REQUEST A:
Output only the lines running from the line bearing "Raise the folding" through the line bearing "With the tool", character for character.

INFORMATION SUPPLIED:
--- Start ---
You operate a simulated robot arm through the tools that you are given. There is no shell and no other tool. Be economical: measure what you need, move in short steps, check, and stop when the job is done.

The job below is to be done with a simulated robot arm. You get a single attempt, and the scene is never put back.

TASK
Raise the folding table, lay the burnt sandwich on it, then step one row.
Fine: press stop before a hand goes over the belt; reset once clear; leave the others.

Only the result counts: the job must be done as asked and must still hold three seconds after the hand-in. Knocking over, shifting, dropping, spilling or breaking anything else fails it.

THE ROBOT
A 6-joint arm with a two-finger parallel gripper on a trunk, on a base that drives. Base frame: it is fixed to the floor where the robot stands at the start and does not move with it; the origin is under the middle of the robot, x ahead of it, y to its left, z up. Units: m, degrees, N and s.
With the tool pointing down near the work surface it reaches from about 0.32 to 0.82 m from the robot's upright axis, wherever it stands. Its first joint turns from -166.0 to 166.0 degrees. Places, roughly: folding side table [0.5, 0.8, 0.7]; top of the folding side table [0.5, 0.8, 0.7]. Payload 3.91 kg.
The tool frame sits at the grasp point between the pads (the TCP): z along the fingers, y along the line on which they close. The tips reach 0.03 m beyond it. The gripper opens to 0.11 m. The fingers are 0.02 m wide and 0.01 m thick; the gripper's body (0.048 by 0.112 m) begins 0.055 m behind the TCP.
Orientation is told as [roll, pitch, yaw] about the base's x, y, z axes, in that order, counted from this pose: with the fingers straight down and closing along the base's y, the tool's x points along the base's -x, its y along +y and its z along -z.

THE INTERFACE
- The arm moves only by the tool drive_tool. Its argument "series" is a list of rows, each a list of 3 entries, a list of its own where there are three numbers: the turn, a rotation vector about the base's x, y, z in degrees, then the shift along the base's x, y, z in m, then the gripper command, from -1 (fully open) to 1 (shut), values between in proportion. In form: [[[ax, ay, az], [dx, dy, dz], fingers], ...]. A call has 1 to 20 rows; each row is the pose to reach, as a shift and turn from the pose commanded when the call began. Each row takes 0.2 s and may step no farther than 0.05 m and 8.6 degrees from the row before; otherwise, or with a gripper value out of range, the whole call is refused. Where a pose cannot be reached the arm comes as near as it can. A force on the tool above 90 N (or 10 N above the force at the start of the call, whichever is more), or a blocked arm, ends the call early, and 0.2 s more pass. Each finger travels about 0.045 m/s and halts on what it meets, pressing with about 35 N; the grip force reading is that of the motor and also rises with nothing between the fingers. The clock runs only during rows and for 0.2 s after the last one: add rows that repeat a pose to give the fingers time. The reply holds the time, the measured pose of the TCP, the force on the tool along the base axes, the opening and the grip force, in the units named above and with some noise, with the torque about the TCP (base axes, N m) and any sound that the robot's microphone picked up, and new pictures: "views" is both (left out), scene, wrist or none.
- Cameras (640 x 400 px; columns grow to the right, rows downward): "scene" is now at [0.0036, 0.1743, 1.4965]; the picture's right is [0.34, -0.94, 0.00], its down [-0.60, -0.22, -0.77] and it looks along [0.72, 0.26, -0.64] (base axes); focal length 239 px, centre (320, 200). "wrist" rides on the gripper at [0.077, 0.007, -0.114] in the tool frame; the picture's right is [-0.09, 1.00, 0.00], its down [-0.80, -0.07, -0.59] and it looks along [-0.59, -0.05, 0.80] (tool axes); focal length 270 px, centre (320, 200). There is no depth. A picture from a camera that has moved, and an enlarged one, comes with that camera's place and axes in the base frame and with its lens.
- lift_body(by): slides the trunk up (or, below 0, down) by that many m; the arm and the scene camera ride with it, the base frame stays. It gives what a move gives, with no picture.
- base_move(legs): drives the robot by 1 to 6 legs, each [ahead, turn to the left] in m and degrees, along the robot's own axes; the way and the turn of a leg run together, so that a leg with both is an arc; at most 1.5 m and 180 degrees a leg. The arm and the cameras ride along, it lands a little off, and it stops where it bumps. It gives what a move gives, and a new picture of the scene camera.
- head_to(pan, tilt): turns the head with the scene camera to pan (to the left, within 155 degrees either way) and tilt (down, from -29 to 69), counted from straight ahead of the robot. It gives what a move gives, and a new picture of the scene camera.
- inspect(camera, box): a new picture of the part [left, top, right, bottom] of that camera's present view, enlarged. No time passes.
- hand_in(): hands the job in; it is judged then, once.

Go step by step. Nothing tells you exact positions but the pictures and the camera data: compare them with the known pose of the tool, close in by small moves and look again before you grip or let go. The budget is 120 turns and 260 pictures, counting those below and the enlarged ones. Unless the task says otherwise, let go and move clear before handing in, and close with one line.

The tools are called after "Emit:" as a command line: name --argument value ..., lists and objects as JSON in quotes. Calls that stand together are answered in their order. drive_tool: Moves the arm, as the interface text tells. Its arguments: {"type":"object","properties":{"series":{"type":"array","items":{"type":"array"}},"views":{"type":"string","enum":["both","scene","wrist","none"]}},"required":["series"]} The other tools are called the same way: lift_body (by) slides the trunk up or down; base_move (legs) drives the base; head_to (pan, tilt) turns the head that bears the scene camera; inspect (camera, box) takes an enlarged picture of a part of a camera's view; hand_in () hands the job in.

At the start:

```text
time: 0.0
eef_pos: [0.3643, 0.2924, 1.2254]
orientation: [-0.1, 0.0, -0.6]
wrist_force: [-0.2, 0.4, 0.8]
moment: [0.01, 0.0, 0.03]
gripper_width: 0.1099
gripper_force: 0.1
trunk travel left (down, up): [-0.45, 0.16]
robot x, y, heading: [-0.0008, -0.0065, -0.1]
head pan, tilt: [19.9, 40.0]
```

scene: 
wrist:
--- End ---
EXCERPT TO READ:
--- Start ---
Always amusing, always lots going on. Again I was amused by Don Attilio wiggle his rear in sync with Serafimo/The Maid. And Carlotta (Malmgren) does some awesome croaks, it really sounds like croaks, and she looks genuinely surprised about the sounds coming out of her throat.

Just.... so... good! Acting, singing, orchestra, sets, costumes.... I'm often bored by this song, because I don't think the song per se is very intriguing. It tends to drag out. But when the acting is good, with lots of emotions and good chemistry, I like it a lot.

Another surprising transposing of notes. Much of this was actually sung an octave down. I didn't like it as much as in "I have brought you...", but I DID like it. Mostly because I've heard the other version a zillion times, and I guess I like changes when it sounds motivated and isn't a sorry excuse for not reaching the notes.
--- End ---
REQUEST B:
Keep the excerpt to read going from its last sentence.

TASK ANSWER A:
Raise the folding table, lay the burnt sandwich on it, then step one row.
Fine: press stop before a hand goes over the belt; reset once clear; leave the others.

Only the result counts: the job must be done as asked and must still hold three seconds after the hand-in. Knocking over, shifting, dropping, spilling or breaking anything else fails it.

THE ROBOT
A 6-joint arm with a two-finger parallel gripper on a trunk, on a base that drives. Base frame: it is fixed to the floor where the robot stands at the start and does not move with it; the origin is under the middle of the robot, x ahead of it, y to its left, z up. Units: m, degrees, N and s.
With the tool pointing down near the work surface it reaches from about 0.32 to 0.82 m from the robot's upright axis, wherever it stands. Its first joint turns from -166.0 to 166.0 degrees. Places, roughly: folding side table [0.5, 0.8, 0.7]; top of the folding side table [0.5, 0.8, 0.7]. Payload 3.91 kg.

TASK ANSWER B:
We were told it was originally planned to be performed this way, but that the original/early Phantoms (Crawford and Wilkinson) preferred to sing it falsetto and higher up. Anyone knows more about this?

The Danish chandelier has very visible black legs, more visible than other versions I think. I wonder if this is what allowing them to "slam" the chandelier down like they do?

We continued our filming, mostly from the grand staircase of Det Ny Teater, and Josefine interviewed one of the ushers dressed in a stylish theatre uniform. We also bought tickets for the evening performance, from the same woman selling us tickets probably 50 times already, he-he. She asked if we were under 25 (years, that is), that cute lady! I can see how we might come across as silly teenagers, though.... Hah!

All of you who's done this will agree: it's SOOOO awesome to see the Masquerade costumes close up! Very Happy The details, the sparkle, the variety, the beauty!

Having Raoul (Tomas Kofod) right in front of me for much of this scene allowed me to get a good glimpse of his acting. His facial expressions when suddenly coming up with the clever plan was hilarious, he looked like he had just invented the wheel. Hah!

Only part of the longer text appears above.